• News
  • Jan 24, 2024

New Hauser & Wirth Space Opens in Hong Kong

Exterior of Hauser & Wirth’s new street-level gallery on Queen’s Road, Central, Hong Kong. Courtesy Hauser & Wirth. 

The Swiss mega-gallery Hauser & Wirth launched its new street-level space in Hong Kong’s Central Business District on January 24 with the inaugural exhibition, “Faces,” by Shanghai-based painter Zhang Enli. 

The new gallery is located on the street level and first floor of 8 Queen’s Road Central, between Ice House Street and Duddell’s Street. With glass walls on two sides facing the city’s busy streets, the gallery was designed by Annabelle Selldorf of Selldorf Architects, marking the New York-based firm’s eighth collaboration with Hauser & Wirth since the gallery’s founding in 1992. Hauser & Wirth’s previous Hong Kong location in the H Queen’s building occupied two floors, the interior of which Selldorf also designed.

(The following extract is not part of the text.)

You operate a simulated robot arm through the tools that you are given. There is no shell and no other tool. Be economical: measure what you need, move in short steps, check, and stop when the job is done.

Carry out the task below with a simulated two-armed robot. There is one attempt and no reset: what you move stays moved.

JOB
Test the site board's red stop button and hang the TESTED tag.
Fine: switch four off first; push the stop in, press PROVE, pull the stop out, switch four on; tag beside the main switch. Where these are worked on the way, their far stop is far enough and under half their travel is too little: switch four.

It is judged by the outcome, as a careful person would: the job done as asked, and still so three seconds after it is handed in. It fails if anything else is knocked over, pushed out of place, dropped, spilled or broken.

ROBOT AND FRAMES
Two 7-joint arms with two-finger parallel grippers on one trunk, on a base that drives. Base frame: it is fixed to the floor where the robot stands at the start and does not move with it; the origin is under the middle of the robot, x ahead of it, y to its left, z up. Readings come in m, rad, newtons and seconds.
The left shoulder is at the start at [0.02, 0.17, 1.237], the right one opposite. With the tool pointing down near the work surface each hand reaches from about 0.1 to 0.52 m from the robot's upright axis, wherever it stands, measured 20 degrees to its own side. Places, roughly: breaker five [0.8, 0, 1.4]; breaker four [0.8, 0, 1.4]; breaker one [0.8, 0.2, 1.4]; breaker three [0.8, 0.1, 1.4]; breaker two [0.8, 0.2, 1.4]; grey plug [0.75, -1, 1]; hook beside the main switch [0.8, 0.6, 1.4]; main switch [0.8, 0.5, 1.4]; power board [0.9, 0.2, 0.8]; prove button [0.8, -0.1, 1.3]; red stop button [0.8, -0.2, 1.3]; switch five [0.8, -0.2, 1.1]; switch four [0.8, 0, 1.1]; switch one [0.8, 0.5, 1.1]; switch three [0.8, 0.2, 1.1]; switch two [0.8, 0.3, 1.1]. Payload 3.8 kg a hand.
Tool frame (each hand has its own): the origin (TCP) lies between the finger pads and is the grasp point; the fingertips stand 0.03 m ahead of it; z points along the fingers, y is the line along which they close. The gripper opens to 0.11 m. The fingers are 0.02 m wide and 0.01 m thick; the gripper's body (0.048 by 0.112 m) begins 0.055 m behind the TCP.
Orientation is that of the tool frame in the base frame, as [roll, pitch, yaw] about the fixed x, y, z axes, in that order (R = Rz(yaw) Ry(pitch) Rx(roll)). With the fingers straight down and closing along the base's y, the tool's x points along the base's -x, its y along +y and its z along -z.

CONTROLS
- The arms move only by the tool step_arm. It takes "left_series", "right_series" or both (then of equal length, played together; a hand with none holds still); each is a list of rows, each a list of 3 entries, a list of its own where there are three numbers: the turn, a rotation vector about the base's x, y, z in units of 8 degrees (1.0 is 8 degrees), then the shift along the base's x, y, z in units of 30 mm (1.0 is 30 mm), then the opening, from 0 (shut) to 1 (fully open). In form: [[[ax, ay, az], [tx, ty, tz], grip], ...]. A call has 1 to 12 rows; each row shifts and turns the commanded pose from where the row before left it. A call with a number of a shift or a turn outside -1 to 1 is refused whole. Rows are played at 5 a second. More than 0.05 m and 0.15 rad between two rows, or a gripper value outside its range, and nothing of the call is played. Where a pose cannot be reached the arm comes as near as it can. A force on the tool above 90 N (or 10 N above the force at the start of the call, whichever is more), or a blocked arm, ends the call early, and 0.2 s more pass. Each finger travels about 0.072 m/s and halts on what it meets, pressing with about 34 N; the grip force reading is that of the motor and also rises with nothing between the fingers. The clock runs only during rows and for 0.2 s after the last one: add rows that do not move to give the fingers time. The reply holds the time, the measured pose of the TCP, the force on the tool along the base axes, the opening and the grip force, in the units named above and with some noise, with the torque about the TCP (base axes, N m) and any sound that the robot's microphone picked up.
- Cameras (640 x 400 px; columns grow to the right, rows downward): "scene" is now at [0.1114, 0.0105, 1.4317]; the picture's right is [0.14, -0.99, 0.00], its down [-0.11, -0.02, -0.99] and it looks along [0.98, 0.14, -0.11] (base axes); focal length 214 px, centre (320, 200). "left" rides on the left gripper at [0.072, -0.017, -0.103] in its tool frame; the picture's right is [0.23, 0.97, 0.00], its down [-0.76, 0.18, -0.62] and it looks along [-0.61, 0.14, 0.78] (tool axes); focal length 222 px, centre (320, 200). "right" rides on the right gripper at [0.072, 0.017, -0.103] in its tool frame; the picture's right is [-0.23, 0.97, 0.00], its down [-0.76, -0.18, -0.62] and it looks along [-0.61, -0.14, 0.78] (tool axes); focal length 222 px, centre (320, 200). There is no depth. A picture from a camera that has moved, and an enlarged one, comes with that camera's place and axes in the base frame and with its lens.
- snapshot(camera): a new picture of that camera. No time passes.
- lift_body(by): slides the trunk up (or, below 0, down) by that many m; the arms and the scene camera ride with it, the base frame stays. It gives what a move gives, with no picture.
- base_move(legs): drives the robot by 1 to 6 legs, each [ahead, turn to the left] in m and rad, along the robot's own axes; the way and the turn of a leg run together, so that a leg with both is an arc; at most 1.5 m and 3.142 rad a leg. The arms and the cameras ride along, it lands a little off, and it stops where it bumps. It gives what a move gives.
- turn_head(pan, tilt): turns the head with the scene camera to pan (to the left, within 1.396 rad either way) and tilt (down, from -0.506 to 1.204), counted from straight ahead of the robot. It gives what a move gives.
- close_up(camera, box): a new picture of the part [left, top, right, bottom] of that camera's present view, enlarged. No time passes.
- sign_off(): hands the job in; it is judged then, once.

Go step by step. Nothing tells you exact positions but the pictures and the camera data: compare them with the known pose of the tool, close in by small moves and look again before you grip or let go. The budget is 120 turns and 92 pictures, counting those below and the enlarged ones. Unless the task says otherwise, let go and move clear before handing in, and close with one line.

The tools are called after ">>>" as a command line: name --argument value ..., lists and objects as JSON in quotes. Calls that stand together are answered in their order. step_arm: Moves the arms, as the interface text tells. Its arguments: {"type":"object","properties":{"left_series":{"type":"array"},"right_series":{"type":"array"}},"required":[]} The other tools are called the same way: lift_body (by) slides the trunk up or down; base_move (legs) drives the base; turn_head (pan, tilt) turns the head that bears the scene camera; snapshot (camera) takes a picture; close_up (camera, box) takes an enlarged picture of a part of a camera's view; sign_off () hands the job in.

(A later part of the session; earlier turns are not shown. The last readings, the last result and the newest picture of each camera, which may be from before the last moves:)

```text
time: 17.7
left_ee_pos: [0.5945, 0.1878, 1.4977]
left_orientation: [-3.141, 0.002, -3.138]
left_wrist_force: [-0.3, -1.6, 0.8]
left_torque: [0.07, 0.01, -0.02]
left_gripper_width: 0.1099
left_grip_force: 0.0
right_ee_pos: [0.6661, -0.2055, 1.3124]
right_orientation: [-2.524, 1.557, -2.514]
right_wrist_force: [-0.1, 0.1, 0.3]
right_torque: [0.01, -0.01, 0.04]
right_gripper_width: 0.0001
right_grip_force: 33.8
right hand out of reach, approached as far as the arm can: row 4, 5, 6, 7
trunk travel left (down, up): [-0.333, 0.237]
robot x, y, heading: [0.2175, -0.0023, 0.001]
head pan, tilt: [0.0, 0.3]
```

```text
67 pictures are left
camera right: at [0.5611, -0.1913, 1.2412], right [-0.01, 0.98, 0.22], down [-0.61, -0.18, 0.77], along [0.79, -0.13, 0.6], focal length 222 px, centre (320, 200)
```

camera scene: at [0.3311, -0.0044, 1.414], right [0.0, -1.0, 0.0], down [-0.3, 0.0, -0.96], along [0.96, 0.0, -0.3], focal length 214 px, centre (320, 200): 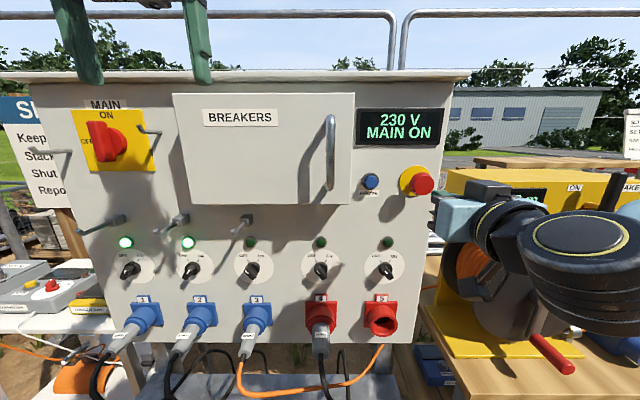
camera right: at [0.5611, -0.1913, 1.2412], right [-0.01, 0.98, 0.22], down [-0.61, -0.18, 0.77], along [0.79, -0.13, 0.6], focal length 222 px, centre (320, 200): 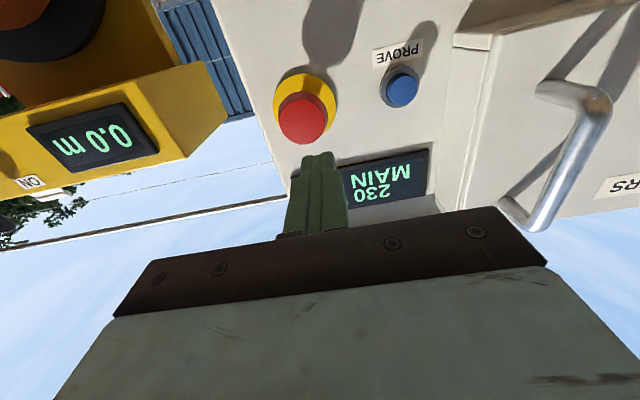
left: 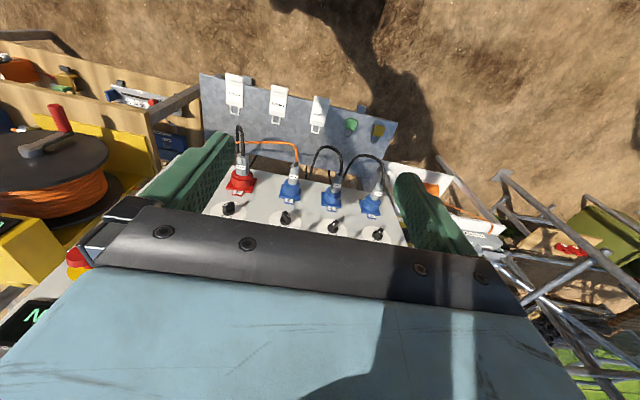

“With this beautiful new gallery space in Hong Kong we’re taking a ground-up approach,” president Iwan Wirth stated on the move. “[It] is perfectly located to create exciting opportunities for our artists to present their exhibitions and to welcome the city’s informed and engaged communities, those from wider Asia, and beyond.” 

Installation view of ZHANG ENLI’s "Faces," 2023, at Hauser & Wirth, Hong Kong. Courtesy the artist and Hauser & Wirth. 

Zhang joined Hauser & Wirth in 2006 as the first Asian artist to be represented by the gallery. At the time, Zhang’s oeuvre was focused on “the more prosaic aspects of contemporary life,” as seen in oil paintings such as Dustbin (2006), Bucket 9 (2007), and The Bed (2008), which depict their titular subjects in stunning simplicity. In “Faces,” however, Zhang’s new work, including A Guest from Afar and Melon Farmers (both 2023), will demonstrate his practice’s progression into gestural abstraction, with free brushstrokes capturing only the essence of his subjects. 

The artist said of his upcoming exhibition: “Sometimes, the obscured object also creates a trace with the passing of time. This is the origin of my recent abstract paintings. When I look at a wall, or sky, it is full of traces, and then I name these traces after someone; it becomes very interesting, it is visible yet invisible.” 

Zhang was born in Jilin province in 1965. After graduating from Wuxi Technical University in 1989, the artist relocated to Shanghai, where he continues to live and work. Zhang has held solo exhibitions in major institutions such as West Bund’s Long Museum (2023), Power Station of Art in Shanghai (2020), London’s Royal Academy of Arts (2018), and Kunsthalle Bern (2009), among numerous others. “Faces” is on view through March 9.

Anna Lentchner is assistant editor at ArtAsiaPacific.